Record and Artist Details

Composer or Director: Dietrich Buxtehude

Genre:

Chamber

Label: Alpha

Media Format: CD or Download

Media Runtime: 59

Mastering:

DDD

Catalogue Number: ALPHA367

ALPHA367. BUXTEHUDE Trio Sonatas

Tracks:

Composition Artist Credit
Trio Sonatas Dietrich Buxtehude, Composer
Arcangelo
Dietrich Buxtehude, Composer
In their quickly expanding discography Jonathan Cohen’s Arcangelo are showing themselves to be among the most versatile ensembles around, as at home in Bach’s B minor Mass as Couperin’s Leçons de Ténèbres, in Mendelssohn concert arias as in Monteverdi madrigals.

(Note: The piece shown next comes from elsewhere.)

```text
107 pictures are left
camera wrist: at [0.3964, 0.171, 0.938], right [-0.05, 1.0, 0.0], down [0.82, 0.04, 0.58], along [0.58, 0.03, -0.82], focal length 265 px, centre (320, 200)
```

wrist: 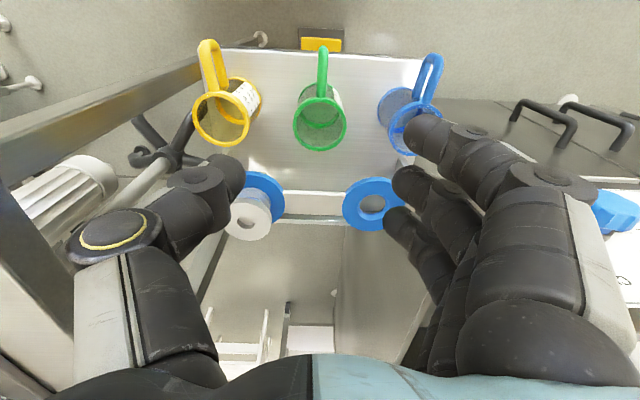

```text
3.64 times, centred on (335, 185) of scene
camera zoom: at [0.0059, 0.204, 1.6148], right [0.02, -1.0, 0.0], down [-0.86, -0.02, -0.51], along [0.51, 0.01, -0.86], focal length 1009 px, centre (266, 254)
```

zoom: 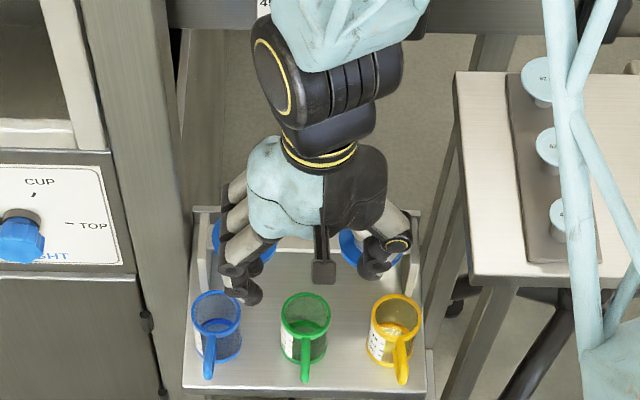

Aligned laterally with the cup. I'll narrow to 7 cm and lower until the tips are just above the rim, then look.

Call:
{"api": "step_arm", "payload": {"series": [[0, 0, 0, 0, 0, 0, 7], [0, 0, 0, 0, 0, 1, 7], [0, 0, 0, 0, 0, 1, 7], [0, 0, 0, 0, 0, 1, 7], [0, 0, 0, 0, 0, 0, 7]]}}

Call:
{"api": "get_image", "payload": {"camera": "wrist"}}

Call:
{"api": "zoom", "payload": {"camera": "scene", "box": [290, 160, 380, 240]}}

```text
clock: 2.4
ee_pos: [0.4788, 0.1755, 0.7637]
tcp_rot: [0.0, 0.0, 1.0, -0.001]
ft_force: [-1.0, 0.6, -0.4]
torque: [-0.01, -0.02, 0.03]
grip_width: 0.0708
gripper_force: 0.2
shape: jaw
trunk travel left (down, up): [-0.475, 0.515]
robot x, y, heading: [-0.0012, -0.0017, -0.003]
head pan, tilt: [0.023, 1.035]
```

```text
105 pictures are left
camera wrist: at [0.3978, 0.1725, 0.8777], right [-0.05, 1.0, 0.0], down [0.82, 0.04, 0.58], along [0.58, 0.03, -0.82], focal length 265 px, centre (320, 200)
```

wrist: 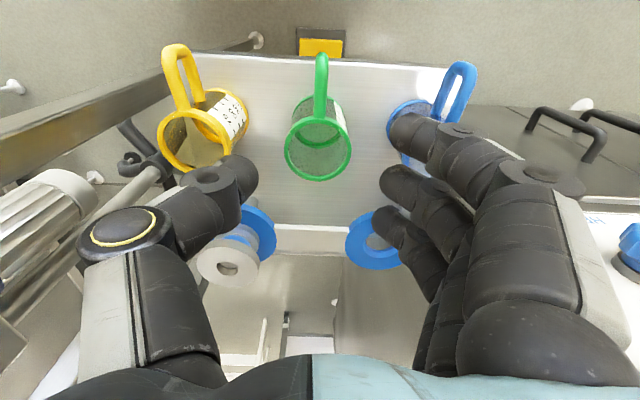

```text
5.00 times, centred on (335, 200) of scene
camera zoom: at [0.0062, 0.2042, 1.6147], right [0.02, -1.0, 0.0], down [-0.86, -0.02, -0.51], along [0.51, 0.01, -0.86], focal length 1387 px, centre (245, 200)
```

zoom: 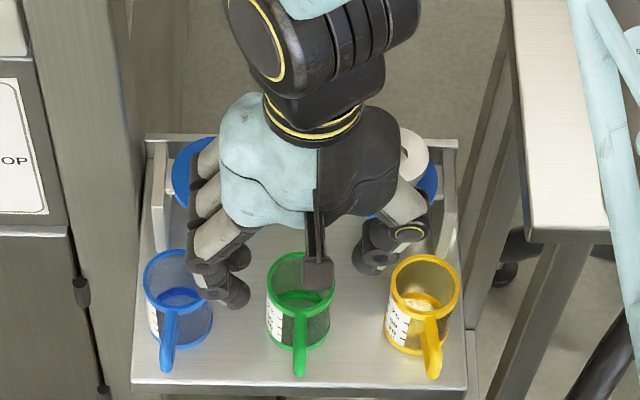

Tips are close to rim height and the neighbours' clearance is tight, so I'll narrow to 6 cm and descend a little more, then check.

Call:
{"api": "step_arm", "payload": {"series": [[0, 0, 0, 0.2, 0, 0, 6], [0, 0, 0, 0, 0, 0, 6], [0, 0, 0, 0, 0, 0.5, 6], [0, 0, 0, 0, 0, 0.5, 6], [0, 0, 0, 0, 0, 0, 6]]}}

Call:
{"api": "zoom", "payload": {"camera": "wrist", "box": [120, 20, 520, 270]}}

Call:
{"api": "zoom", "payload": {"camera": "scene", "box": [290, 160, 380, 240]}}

This is their first release entirely devoted to instrumental chamber music, for which they have chosen the first of Buxtehude’s two published books of trio sonatas, his Op 1 of 1694. Buxtehude’s trios are not so much in the planned-out Corellian mould as the freer-formed stylus phantasticus manner of the mid-17th century, even breaking into quasi-recitative in places, though there are also solidly crafted moments to remind us of the composer’s eminence as an organist. They differ, too, from most other trio sonatas in that their upper parts are for violin and viola da gamba rather than two equal-tessitura instruments, with resultant losses in lightness and gains in richness and depth.

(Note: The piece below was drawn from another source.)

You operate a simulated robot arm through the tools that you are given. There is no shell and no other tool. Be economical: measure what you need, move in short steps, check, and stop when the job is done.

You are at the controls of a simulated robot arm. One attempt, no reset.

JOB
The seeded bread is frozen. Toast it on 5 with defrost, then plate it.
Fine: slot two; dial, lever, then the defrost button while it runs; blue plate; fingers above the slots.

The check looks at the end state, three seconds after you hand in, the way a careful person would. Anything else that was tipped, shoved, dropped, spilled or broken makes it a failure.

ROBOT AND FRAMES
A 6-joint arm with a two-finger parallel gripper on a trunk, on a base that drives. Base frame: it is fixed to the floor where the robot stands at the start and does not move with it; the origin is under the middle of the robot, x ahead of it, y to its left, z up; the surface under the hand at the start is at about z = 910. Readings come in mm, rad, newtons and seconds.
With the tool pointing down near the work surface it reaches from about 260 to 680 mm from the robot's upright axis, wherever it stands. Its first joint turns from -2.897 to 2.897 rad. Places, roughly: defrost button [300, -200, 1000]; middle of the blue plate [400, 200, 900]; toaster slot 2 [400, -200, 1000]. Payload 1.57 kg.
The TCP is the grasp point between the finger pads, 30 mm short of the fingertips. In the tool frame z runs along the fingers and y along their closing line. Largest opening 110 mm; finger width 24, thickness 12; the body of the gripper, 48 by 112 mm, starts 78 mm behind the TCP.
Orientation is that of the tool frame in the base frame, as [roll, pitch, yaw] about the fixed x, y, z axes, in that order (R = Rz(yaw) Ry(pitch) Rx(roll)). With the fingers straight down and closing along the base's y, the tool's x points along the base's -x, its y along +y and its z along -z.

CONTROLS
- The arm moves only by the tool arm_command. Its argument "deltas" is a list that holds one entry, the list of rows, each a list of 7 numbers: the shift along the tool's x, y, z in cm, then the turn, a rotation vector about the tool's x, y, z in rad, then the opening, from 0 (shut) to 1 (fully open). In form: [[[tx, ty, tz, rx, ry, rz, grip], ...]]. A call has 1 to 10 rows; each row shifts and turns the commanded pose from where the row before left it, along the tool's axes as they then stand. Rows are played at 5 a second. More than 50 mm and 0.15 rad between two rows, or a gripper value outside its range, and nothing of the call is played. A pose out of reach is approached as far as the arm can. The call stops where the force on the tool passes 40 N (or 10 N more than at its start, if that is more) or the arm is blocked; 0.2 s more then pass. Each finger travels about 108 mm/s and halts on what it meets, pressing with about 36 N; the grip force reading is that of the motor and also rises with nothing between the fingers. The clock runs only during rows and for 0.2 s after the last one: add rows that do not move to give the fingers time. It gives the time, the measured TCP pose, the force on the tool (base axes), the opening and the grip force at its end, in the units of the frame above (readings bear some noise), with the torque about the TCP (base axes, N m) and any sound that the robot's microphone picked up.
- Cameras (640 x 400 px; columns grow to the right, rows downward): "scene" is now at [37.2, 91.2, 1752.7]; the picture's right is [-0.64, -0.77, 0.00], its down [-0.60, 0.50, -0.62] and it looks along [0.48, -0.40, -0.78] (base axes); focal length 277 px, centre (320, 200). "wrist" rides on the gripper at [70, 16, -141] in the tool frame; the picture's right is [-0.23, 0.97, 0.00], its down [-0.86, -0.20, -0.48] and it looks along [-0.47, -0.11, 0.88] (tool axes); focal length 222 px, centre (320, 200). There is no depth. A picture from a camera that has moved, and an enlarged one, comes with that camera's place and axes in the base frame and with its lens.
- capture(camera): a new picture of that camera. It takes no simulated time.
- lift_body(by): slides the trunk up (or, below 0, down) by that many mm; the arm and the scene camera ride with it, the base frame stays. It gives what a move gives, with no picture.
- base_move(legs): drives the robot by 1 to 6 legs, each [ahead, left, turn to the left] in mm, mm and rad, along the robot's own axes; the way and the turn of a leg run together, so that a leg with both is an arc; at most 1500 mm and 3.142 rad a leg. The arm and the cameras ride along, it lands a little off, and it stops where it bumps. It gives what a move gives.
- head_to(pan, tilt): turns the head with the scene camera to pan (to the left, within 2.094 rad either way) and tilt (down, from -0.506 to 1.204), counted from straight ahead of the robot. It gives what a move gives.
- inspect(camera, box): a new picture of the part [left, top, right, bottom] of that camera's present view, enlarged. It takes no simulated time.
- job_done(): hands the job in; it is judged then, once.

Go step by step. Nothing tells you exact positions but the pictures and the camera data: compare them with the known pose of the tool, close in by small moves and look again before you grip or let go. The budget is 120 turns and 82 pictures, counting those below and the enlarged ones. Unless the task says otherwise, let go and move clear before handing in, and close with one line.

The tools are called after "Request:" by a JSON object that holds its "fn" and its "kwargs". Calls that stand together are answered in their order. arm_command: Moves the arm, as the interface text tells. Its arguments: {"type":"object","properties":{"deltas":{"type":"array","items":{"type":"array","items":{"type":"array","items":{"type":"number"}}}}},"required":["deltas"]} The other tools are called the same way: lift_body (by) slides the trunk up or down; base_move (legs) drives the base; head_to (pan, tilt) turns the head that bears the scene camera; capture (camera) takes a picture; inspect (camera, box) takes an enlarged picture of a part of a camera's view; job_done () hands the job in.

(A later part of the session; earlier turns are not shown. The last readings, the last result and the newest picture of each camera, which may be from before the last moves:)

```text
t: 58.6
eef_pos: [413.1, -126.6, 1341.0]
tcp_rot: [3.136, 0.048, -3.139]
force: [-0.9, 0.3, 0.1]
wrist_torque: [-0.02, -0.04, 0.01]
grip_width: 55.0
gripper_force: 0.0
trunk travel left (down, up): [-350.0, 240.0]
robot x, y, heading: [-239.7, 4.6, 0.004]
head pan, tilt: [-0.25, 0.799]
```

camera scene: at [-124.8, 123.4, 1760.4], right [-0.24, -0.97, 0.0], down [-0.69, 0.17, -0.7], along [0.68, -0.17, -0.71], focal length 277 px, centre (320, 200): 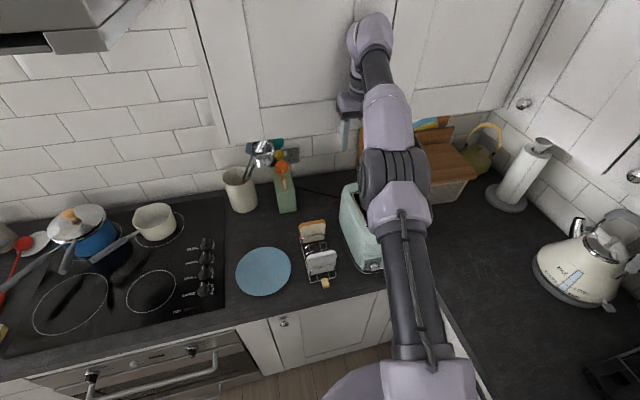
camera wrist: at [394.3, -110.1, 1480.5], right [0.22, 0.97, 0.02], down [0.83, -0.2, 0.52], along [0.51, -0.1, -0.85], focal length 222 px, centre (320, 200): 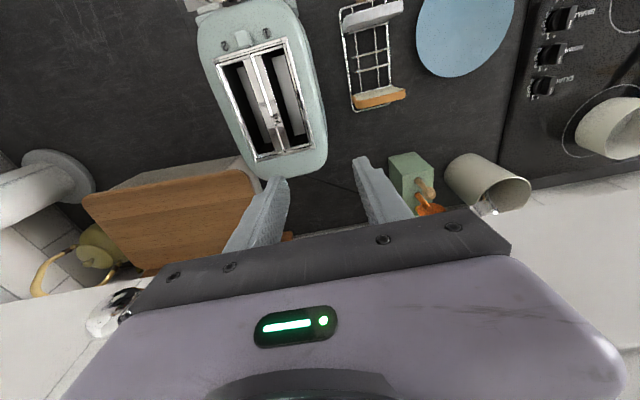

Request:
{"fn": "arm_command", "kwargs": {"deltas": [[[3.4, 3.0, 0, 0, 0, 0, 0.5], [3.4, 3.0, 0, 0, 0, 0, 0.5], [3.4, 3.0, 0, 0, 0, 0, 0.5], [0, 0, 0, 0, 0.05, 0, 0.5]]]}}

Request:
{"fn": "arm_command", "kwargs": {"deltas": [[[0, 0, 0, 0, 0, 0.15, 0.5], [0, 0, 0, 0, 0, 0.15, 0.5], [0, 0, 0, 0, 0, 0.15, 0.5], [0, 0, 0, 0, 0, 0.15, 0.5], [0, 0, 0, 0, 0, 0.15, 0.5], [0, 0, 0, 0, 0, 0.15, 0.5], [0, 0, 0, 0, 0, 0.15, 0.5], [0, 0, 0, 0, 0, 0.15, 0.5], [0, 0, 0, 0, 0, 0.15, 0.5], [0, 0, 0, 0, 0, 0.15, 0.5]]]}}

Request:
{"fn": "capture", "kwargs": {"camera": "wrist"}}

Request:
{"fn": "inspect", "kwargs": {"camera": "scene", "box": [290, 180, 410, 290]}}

A factor that has allowed Arcangelo to be so adaptable is the ever-effective policy of employing top-rate musicians; and, with violinist Sophie Gent and gambist Jonathan Manson proving masters of this music’s sometimes virtuoso demands and Thomas Dunford among the most sought-after continuo lutenists of the moment, the standards here are as high as ever. The shifting moods of the music are realised with taste and precision – whether dancing, indulging in earnest chromatic twisting or yielding to exuberance (Dunford twice ends a sonata with a rather Arabic flourish) – yet each sonata’s composure is successfully preserved.

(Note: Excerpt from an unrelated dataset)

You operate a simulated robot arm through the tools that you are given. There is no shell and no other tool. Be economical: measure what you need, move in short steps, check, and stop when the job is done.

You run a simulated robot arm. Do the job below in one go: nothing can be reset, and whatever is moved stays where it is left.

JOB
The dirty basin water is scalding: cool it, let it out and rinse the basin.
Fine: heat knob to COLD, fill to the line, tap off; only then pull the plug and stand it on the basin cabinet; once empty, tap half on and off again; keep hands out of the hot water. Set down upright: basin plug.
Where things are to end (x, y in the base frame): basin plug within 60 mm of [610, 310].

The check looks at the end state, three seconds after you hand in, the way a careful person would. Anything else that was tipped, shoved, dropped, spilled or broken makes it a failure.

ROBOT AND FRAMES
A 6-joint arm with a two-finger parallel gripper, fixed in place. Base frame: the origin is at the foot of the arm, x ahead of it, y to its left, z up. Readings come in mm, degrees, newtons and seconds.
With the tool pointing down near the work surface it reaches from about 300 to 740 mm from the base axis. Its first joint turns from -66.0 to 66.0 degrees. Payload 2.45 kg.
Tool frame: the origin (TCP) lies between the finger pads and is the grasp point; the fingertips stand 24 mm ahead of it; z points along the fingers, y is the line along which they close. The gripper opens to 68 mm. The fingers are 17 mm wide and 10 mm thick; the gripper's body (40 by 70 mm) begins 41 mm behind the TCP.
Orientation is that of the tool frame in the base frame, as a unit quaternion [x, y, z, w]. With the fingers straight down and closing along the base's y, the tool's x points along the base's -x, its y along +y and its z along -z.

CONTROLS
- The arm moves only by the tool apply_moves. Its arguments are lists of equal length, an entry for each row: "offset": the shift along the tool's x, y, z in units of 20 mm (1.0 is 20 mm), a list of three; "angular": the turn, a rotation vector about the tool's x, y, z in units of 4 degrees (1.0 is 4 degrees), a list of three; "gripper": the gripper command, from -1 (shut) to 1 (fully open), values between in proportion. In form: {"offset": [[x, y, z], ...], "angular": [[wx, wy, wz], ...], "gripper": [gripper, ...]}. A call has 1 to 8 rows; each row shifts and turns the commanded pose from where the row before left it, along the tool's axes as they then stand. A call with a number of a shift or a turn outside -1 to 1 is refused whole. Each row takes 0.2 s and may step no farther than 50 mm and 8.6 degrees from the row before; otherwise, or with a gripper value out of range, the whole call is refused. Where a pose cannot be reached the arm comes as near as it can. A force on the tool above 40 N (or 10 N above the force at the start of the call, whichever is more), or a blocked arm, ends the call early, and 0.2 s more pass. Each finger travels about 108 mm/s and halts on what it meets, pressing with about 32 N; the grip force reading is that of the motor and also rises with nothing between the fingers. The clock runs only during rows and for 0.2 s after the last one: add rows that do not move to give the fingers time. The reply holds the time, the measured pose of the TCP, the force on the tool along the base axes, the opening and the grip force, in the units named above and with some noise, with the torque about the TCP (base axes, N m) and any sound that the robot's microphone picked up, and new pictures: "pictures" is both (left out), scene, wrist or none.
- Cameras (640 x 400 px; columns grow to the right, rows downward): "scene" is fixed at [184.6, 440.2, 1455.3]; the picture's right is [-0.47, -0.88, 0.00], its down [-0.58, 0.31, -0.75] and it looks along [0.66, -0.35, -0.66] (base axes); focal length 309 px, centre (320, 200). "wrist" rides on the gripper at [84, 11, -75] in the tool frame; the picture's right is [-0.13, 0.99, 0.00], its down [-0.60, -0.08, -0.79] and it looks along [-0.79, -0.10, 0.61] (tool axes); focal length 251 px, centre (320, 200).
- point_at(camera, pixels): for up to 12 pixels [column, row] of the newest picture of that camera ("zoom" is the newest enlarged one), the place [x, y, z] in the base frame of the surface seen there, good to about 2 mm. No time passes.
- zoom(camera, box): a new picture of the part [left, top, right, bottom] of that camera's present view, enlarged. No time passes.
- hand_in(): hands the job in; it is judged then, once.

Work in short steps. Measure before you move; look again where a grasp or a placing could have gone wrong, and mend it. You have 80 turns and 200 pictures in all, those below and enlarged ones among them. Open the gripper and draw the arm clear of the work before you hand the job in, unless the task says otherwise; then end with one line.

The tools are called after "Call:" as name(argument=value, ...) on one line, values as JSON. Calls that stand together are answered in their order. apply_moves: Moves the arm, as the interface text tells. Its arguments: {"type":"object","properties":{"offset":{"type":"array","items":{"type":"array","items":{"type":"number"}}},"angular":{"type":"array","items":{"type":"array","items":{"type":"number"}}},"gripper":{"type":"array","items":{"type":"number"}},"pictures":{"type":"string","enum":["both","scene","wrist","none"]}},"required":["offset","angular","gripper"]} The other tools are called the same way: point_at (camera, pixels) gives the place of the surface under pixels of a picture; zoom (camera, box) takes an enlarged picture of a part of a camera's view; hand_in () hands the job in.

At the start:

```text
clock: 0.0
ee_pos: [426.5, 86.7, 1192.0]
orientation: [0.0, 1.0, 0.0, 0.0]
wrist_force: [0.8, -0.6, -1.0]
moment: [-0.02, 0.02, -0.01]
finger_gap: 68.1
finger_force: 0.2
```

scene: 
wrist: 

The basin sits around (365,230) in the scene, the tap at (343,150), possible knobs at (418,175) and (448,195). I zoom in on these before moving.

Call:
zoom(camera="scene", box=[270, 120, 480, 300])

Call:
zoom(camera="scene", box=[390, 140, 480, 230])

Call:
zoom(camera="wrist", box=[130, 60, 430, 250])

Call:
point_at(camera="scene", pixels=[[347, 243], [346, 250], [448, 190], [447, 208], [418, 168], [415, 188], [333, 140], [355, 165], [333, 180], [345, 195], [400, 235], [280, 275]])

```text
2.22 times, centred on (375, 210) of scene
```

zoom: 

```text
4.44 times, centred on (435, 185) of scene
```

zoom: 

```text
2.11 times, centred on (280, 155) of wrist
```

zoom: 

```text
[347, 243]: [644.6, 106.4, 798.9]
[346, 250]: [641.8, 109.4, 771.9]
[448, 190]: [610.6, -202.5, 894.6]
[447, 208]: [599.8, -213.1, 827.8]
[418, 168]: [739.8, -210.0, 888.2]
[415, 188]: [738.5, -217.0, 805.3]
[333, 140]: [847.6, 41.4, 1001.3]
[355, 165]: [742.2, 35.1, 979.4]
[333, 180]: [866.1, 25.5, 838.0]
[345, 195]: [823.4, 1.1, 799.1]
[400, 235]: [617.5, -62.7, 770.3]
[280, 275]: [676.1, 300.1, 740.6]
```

The gamba being gentler than the violin, the balance of attention can swing to its disadvantage, and it seems to me that the recording could have compensated for that a little more; Manson’s eloquent playing certainly demands a better hearing, yet on occasion drifts even behind the lute. The lute, by the way, is also more prominent than Cohen’s harpsichord, which may or may not be deliberate. Fine performances nonetheless.